Peur et dégoût à Limoilou

Dernière mise à jour : 10 août

 

Le Stratos de Limoilou a eu le privilège ou le déplaisir de me voir dans tous mes états à différents matins au plus sinistre de ma vie.

 

Je m’y traînais le cul, débrossante de ma cuite de la veille, et j’y acceptais le deal des néons clairs contre la fraîcheur d’un siège, les ondes presque relaxantes des télés accrochées montrant le canal des sports ou celui des nouvelles LCN sur mute, baignant dans la symphonie des cafetières, du grondement des frigidaires, de l’aller-retour des souliers orthopédiques de la serveuse jusqu’à la sonnerie du téléphone pour répondre « Oui, nous sommes ouvert » à l’écho de l’a cappella du bacon hurlant quelque chose comme un ré dièse en tombant sur la plaque amorçant sa cuisson.

 

J’étais à cette époque moi-même serveuse à deux endroits pour un temps plein mortellement éreintant, où je remplissais silex et lignes de fût à la même vitesse que je les vidais une fois que j’avais finalement punché out après des journées de seize heures laissant imprimé dans mes flancs ma ceinture de fond de caisse en un relief de rougeurs.
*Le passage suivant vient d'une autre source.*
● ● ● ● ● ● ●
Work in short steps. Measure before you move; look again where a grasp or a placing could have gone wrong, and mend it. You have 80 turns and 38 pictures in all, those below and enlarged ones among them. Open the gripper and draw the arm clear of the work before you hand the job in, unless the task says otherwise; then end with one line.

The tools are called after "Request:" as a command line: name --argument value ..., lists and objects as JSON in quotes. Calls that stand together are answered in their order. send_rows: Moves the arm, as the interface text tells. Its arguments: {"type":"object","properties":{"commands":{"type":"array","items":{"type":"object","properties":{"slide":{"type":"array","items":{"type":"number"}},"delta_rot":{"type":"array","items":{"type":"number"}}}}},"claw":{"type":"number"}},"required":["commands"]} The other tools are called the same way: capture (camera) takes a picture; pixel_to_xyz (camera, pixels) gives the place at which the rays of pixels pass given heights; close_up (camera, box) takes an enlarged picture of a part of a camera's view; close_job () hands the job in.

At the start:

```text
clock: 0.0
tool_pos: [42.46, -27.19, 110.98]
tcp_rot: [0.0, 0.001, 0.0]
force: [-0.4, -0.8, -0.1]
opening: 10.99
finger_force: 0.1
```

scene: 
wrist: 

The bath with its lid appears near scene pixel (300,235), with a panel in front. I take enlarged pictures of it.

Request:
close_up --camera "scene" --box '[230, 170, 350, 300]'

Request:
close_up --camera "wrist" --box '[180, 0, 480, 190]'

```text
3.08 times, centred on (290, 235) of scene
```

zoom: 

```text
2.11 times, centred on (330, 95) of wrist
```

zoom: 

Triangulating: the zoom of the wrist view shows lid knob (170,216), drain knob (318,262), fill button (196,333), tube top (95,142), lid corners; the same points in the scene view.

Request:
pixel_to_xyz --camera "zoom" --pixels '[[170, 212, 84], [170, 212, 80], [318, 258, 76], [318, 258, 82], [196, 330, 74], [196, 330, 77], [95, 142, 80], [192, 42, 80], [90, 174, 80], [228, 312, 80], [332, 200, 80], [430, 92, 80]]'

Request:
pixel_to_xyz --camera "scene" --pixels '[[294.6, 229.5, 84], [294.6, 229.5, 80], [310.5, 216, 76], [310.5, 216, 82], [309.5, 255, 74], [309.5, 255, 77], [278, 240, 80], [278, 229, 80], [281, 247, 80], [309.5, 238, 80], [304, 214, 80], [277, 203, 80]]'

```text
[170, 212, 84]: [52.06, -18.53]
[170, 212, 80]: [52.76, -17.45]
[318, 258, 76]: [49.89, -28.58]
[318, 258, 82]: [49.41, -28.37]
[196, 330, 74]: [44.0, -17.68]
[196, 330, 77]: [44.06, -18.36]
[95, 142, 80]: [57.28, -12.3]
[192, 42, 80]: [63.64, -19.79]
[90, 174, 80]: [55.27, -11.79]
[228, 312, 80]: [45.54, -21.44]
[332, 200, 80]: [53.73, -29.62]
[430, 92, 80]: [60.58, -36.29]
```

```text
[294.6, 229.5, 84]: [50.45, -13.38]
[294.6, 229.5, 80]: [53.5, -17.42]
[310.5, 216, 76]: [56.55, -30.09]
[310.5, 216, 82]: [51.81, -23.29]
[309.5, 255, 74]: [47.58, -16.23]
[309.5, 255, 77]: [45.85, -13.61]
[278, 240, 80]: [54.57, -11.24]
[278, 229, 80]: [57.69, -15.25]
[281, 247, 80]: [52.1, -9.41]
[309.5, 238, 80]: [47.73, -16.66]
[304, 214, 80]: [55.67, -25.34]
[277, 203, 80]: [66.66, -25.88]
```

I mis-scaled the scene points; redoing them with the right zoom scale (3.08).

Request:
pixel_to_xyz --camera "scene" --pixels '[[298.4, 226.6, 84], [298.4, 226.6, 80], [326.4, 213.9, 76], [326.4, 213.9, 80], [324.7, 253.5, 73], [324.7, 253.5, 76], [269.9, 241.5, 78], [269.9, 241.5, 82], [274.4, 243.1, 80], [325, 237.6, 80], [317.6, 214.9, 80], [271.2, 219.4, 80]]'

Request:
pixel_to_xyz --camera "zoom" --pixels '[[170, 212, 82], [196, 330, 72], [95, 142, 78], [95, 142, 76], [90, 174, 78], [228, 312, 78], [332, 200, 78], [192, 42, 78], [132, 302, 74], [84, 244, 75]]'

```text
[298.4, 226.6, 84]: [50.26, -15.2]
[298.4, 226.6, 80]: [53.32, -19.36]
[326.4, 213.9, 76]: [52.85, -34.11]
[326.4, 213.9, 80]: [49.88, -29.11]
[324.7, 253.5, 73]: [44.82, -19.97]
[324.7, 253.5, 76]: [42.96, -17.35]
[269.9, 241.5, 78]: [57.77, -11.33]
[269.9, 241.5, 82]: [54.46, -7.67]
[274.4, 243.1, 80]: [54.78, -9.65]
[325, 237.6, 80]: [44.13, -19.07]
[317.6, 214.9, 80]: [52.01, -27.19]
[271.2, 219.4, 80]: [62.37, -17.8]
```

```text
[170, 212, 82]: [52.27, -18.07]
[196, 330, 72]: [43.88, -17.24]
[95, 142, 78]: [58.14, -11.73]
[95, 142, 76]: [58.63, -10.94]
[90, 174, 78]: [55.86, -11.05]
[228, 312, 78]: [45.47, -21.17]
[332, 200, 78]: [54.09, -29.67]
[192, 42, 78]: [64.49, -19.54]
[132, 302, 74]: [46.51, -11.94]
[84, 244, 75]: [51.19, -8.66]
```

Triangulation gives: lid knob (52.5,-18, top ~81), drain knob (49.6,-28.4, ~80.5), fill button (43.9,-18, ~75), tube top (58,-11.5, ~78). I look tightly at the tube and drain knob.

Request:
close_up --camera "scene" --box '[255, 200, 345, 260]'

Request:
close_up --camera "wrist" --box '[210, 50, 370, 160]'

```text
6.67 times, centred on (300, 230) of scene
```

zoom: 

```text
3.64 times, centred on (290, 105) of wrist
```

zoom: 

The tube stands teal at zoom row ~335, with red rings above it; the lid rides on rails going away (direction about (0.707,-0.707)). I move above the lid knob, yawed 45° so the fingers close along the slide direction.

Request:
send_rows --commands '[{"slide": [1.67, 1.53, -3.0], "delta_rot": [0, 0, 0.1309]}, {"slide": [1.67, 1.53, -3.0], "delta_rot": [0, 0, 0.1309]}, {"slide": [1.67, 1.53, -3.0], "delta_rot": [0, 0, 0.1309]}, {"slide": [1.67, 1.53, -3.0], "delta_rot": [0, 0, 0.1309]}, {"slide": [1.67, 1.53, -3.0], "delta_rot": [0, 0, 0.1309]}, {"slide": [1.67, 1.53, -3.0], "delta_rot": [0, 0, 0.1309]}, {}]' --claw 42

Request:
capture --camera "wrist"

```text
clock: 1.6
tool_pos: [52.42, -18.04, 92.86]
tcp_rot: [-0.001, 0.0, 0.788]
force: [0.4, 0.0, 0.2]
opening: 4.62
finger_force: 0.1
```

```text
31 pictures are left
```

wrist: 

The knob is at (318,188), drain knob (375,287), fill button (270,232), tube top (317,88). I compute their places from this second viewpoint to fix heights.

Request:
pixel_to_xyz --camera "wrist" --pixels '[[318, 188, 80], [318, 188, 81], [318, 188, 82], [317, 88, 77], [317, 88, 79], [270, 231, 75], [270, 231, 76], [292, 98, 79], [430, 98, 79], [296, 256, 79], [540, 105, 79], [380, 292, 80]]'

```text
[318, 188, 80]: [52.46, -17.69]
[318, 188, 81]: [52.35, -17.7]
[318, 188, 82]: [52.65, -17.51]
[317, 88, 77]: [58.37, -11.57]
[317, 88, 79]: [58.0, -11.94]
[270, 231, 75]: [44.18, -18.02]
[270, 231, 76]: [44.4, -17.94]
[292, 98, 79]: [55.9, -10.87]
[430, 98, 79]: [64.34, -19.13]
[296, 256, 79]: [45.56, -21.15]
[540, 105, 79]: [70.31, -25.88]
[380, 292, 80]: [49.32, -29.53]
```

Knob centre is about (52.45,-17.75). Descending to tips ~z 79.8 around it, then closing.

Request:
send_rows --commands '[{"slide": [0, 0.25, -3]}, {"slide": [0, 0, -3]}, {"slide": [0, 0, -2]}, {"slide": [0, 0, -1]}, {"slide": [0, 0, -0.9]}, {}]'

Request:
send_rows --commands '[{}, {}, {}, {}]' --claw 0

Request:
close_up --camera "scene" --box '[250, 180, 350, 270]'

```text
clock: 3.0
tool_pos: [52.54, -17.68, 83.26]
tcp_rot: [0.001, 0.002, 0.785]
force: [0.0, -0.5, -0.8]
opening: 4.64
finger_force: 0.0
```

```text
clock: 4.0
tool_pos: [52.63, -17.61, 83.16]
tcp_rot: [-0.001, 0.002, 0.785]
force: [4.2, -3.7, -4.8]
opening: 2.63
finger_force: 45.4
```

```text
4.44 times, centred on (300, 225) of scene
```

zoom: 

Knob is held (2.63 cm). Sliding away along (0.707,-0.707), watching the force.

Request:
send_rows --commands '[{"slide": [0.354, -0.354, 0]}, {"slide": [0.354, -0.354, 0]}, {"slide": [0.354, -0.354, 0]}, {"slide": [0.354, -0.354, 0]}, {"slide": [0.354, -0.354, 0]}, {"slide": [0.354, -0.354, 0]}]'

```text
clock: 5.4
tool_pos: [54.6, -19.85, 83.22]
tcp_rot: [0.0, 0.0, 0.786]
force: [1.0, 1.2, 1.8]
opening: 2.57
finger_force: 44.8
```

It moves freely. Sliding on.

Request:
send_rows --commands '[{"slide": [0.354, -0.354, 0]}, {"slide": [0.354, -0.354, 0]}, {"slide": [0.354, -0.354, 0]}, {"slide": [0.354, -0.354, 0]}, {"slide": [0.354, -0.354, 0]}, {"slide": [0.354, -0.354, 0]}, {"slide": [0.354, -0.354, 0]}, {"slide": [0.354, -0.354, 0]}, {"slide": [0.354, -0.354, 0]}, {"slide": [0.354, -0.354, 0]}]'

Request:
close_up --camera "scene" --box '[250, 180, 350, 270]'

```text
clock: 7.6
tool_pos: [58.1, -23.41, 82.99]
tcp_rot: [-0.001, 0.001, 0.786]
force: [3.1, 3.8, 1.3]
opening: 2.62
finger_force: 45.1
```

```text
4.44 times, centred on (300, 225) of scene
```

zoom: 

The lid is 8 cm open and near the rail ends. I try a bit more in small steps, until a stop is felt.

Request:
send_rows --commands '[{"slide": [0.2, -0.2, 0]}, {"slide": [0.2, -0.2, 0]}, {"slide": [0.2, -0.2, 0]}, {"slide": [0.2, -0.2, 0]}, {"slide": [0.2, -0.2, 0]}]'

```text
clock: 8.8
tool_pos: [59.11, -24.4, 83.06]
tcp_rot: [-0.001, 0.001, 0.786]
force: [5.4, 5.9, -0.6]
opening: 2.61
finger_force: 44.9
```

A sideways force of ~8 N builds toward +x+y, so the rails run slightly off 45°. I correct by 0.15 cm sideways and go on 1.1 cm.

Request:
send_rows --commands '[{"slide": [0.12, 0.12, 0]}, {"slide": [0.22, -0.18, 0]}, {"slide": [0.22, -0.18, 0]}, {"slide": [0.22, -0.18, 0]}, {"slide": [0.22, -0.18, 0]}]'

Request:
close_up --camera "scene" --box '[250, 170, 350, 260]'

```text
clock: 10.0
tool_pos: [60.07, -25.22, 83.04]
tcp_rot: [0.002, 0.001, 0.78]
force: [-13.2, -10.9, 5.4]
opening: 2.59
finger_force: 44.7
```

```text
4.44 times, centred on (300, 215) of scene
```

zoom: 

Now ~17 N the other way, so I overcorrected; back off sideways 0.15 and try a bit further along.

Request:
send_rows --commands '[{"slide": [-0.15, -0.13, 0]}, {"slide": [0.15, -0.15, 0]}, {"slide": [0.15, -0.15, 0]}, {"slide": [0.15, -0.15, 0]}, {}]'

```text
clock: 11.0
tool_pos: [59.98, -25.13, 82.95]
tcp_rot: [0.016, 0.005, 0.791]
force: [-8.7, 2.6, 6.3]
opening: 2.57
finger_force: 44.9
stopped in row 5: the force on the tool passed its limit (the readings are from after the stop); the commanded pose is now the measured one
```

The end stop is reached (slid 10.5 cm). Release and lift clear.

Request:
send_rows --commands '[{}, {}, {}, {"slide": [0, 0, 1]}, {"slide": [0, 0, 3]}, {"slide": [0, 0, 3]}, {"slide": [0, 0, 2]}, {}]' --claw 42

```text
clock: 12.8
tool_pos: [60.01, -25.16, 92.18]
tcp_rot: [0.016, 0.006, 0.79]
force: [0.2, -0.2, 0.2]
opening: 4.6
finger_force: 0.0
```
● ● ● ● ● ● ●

Chaque paie épongeait comme un plaster une hémorragie de dettes que je ne pouvais plus contenir et par pulsion de mort, je courais avec ma maigre liasse restante, boire et manger hors de chez moi, ce quatre murs qui me chuchotait tant de me tuer sans laps de temps. J’étais automate en tabarnaque et une rage sourde m’habitait à chaque instant, une rage que je gardais pour moi, contre moi. J’étais laide à regarder, déplaisante à écouter, éprouvante à sentir. J’étais sans conteste une expérience négative pour les sens il me semble.

 

Les seules fois où mon reflet ne me révoltait pas trop, mis à part en utilisant ces nouveaux filtres animorphants de Snapchat, avec lesquels sans le savoir je composais déjà mon journal de vie en filmant le testament de mes beuveries, c’était quand je m’apercevais dans un de ces minces couteaux dentelés au manche de plastique noir qu’on servait d’office dans ce restaurant ouvert aux petites heures de jour comme de soir. Suffisait d’approcher pour voir, un rond d’eau séchée du lave-vaisselle sur la lame, mon œil pas trop rougi à part si on s’y attarde, la moitié de mon visage, le coin de ma bouche. Si je plissais des yeux, pas encore trop déssoûlée, il m’arrivait de me retrouver des éclats de ce qui auparavant m’avait déjà fait trouver ressemblance à de la beauté.

 

Ankylosée, lourde, sale, mon pas de mon matelas au restaurant était celui d’une vibration émanant des limbes. Pesante du poids de la mort à se donner. Souffrante de la honte de mes chairs enflées. Prisonnière du polyester d’une brassière que je n’aurais jamais lavée, d’un hoodie oversize qui cacherait mon corps que je n’aimais plus montrer.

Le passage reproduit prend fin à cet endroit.